## START SOURCE DATA

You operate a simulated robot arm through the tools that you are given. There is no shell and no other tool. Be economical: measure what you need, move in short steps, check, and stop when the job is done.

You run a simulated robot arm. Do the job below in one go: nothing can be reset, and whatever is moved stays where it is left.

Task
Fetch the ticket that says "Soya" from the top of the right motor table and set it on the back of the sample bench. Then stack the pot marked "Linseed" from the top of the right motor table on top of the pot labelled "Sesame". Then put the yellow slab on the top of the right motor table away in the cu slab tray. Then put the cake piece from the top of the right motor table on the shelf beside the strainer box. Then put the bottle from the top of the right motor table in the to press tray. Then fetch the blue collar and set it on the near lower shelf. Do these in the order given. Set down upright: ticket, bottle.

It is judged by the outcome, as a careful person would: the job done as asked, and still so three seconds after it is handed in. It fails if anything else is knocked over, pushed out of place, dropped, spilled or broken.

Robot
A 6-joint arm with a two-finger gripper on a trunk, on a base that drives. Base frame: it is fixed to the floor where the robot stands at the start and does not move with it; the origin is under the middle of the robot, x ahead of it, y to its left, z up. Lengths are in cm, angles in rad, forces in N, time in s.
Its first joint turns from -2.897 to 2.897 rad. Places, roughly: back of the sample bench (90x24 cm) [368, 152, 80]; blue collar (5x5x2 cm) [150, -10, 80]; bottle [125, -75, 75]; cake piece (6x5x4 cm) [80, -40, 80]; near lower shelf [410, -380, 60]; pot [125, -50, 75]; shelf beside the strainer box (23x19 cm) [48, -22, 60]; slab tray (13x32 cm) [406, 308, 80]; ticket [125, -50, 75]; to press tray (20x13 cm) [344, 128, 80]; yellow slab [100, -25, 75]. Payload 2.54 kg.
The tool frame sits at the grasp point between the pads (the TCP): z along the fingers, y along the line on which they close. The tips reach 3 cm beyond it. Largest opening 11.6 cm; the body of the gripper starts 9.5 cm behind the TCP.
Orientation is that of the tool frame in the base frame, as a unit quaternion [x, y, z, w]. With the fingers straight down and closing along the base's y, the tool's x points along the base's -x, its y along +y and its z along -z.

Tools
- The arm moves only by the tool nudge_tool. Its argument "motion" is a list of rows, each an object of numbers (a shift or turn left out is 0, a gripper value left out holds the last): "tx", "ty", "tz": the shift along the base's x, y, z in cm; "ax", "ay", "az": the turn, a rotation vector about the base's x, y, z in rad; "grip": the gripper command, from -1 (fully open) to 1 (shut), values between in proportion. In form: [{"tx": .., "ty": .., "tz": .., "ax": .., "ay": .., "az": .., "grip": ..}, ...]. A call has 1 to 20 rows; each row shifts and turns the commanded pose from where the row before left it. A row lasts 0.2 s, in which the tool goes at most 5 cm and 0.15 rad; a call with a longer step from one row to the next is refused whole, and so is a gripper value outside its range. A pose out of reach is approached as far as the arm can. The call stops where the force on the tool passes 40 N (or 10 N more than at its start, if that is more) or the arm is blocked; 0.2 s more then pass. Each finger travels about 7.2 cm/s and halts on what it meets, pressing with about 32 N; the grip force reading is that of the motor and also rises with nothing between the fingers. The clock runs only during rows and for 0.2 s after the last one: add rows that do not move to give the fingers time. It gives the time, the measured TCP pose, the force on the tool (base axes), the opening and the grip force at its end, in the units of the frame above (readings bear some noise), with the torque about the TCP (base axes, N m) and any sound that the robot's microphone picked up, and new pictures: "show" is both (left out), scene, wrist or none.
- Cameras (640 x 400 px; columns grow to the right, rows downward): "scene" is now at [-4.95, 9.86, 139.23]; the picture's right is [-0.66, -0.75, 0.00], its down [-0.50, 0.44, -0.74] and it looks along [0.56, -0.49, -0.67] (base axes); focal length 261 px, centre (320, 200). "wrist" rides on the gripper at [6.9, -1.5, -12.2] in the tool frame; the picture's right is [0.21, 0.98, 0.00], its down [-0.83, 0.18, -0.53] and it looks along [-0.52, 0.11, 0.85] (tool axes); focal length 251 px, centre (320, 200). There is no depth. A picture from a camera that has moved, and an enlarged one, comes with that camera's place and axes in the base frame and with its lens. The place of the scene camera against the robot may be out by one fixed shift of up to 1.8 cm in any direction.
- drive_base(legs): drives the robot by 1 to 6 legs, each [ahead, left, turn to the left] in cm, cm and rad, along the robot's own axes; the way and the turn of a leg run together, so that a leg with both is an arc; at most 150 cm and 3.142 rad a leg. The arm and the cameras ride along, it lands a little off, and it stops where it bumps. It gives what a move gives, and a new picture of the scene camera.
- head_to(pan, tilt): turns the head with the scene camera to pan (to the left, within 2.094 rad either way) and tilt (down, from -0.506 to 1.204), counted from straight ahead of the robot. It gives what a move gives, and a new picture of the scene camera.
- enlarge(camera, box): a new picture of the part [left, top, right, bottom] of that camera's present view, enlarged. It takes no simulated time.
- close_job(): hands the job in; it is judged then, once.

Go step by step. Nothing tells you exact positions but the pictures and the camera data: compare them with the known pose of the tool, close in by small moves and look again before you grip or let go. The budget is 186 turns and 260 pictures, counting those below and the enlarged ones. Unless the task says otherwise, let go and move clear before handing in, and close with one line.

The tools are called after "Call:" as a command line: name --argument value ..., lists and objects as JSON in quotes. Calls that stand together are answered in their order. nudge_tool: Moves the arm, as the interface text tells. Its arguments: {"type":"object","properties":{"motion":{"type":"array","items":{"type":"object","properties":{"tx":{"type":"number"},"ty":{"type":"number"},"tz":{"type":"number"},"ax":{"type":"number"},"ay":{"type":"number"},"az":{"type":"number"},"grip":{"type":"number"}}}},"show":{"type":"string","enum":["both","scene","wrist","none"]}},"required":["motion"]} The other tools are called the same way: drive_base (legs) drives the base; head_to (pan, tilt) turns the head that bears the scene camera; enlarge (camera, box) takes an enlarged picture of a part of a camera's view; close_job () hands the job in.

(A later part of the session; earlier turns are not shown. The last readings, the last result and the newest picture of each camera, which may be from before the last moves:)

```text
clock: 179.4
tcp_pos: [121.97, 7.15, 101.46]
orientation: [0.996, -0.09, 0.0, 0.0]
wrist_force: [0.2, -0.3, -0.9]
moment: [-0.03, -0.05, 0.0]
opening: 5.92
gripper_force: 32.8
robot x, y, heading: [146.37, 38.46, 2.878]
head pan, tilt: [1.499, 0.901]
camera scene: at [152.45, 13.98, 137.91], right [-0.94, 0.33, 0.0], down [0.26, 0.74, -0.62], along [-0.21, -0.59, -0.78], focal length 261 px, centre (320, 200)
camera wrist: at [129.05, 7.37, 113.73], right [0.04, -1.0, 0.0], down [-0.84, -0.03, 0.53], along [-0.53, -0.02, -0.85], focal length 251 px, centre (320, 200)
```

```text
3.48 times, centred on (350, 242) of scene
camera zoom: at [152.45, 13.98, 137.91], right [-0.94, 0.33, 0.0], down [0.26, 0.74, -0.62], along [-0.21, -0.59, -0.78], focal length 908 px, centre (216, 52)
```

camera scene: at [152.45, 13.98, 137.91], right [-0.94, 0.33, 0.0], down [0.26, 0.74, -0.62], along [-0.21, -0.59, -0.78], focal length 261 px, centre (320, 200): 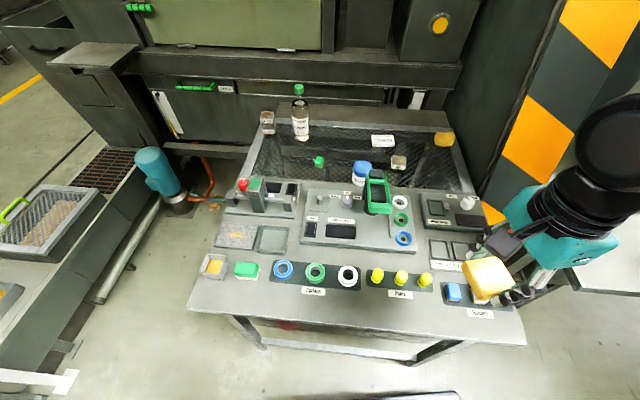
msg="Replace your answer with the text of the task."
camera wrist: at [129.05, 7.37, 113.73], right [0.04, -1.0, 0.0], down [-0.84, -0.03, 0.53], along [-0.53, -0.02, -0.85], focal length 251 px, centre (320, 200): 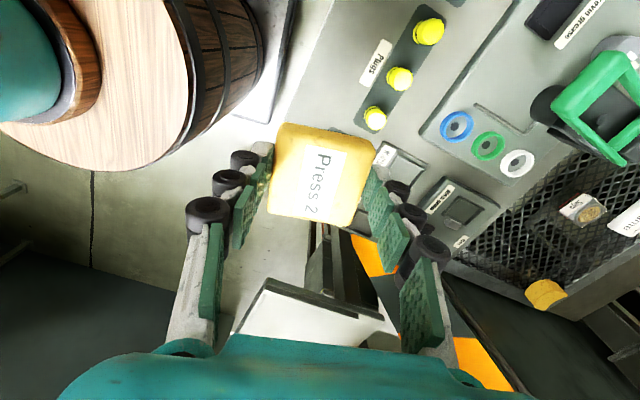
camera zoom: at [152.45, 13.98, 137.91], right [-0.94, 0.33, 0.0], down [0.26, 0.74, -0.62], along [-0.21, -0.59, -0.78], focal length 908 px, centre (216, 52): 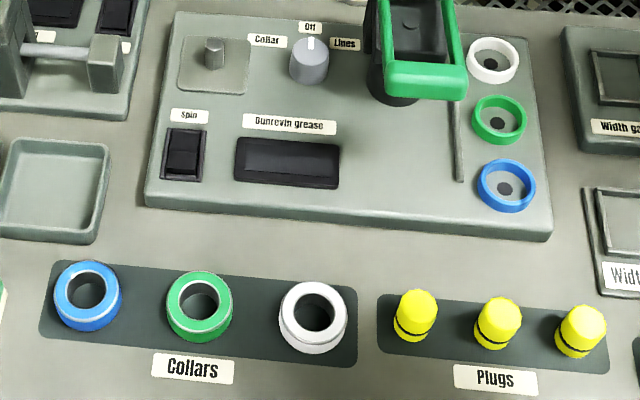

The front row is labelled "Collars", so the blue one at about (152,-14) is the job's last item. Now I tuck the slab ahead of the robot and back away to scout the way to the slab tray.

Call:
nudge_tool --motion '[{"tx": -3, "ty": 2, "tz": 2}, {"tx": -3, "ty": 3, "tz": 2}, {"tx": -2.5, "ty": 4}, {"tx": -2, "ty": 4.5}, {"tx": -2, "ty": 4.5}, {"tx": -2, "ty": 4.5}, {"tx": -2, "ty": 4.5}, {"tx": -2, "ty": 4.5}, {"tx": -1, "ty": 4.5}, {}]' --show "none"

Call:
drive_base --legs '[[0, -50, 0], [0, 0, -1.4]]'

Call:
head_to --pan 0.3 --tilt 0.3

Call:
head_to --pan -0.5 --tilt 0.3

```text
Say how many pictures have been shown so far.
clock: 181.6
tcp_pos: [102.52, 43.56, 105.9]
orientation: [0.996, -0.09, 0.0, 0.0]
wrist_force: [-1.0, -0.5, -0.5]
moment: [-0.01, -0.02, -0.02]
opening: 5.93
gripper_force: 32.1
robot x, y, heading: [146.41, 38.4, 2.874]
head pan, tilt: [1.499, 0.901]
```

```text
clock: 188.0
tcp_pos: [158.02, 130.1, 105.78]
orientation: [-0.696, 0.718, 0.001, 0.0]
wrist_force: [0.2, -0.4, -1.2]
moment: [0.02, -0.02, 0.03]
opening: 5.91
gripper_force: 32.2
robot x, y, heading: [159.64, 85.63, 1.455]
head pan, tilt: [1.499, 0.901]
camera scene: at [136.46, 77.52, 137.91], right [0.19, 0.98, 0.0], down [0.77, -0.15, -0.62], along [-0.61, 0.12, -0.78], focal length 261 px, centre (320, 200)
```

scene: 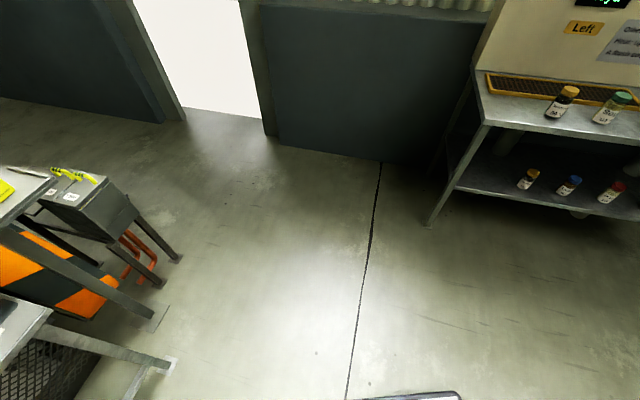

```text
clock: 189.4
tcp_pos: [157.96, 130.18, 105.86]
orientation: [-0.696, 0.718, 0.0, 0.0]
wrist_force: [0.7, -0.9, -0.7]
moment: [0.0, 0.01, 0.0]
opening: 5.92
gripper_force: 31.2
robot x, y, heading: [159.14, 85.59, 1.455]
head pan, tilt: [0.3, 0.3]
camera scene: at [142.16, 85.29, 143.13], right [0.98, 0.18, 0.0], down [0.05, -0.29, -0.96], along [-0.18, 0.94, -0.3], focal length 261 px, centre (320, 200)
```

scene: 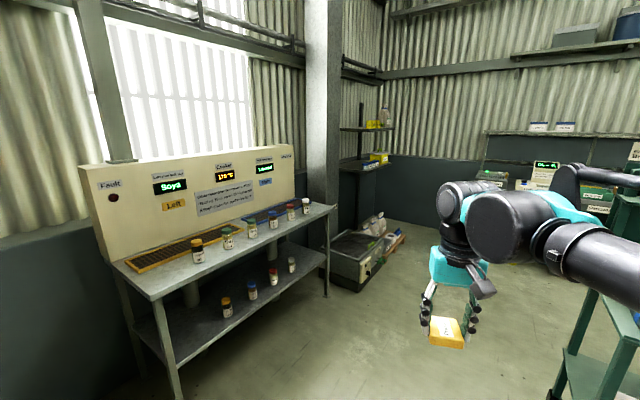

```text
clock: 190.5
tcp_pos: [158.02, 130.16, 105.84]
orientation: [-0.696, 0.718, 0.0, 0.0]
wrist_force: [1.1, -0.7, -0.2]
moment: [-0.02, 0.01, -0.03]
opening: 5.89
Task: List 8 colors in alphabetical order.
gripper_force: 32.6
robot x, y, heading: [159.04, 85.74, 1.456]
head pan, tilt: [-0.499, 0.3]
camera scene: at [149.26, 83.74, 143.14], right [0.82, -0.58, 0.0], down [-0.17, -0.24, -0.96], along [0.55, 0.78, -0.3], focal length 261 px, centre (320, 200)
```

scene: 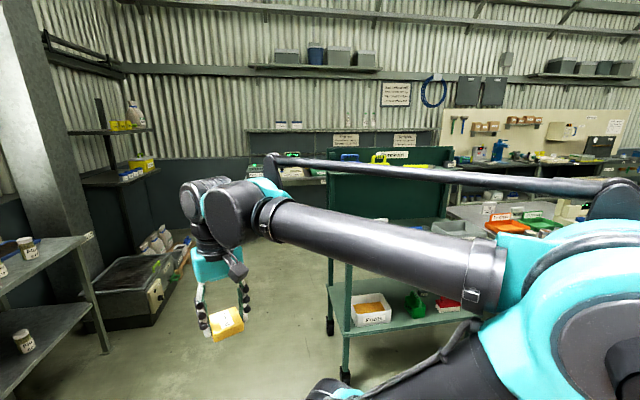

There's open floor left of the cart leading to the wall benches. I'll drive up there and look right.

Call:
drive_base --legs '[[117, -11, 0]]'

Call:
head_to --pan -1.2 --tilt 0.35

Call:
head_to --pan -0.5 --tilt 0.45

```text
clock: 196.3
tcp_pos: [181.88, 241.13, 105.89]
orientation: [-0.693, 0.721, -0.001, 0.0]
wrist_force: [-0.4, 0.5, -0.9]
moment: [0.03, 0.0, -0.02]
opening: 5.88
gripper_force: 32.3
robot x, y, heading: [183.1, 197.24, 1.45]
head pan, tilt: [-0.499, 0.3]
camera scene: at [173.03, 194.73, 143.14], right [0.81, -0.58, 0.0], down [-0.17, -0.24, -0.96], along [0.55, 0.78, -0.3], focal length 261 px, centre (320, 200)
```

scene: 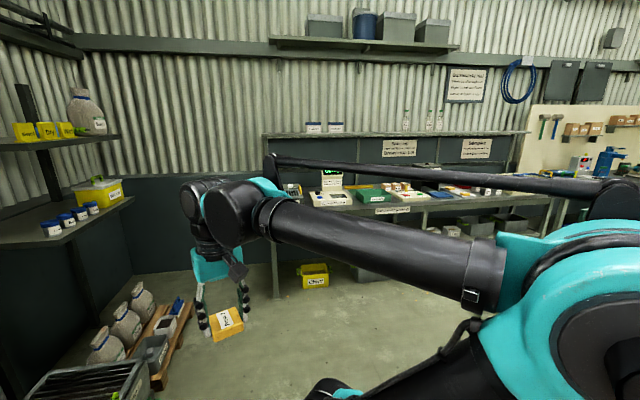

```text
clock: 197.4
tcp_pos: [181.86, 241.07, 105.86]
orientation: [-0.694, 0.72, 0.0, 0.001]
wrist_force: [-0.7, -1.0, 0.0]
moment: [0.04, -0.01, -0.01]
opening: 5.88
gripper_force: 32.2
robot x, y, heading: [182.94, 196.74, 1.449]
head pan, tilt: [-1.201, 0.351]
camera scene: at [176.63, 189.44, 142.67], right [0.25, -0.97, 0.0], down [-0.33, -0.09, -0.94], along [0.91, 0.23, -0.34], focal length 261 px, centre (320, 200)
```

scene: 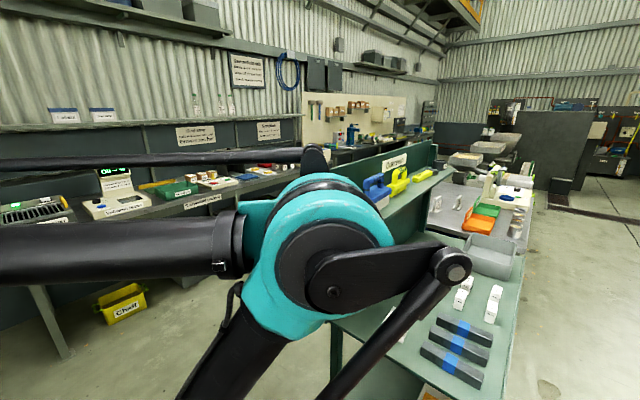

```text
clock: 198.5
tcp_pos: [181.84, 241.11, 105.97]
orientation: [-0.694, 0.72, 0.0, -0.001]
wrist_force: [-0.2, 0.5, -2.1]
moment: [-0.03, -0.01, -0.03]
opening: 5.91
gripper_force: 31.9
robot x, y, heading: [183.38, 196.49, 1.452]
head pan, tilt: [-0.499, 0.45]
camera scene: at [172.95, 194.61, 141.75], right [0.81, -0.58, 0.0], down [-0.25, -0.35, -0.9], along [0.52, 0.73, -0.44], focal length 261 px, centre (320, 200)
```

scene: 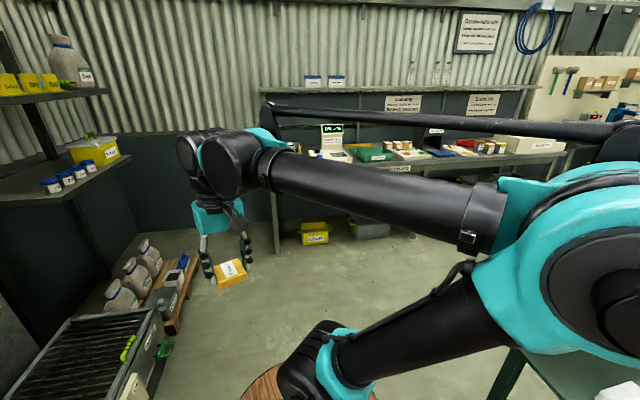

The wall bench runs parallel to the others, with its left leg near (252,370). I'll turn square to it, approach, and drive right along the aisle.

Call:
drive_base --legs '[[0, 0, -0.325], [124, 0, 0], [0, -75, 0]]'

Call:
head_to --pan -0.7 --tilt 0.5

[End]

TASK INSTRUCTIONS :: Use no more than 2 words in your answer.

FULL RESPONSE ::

## END SOURCE DATA

Set down the lines above as they stand, starting with the first line and ending with the line that contains "A 6-joint arm".

You operate a simulated robot arm through the tools that you are given. There is no shell and no other tool. Be economical: measure what you need, move in short steps, check, and stop when the job is done.

You run a simulated robot arm. Do the job below in one go: nothing can be reset, and whatever is moved stays where it is left.

Task
Fetch the ticket that says "Soya" from the top of the right motor table and set it on the back of the sample bench. Then stack the pot marked "Linseed" from the top of the right motor table on top of the pot labelled "Sesame". Then put the yellow slab on the top of the right motor table away in the cu slab tray. Then put the cake piece from the top of the right motor table on the shelf beside the strainer box. Then put the bottle from the top of the right motor table in the to press tray. Then fetch the blue collar and set it on the near lower shelf. Do these in the order given. Set down upright: ticket, bottle.

It is judged by the outcome, as a careful person would: the job done as asked, and still so three seconds after it is handed in. It fails if anything else is knocked over, pushed out of place, dropped, spilled or broken.

Robot
A 6-joint arm with a two-finger gripper on a trunk, on a base that drives. Base frame: it is fixed to the floor where the robot stands at the start and does not move with it; the origin is under the middle of the robot, x ahead of it, y to its left, z up. Lengths are in cm, angles in rad, forces in N, time in s.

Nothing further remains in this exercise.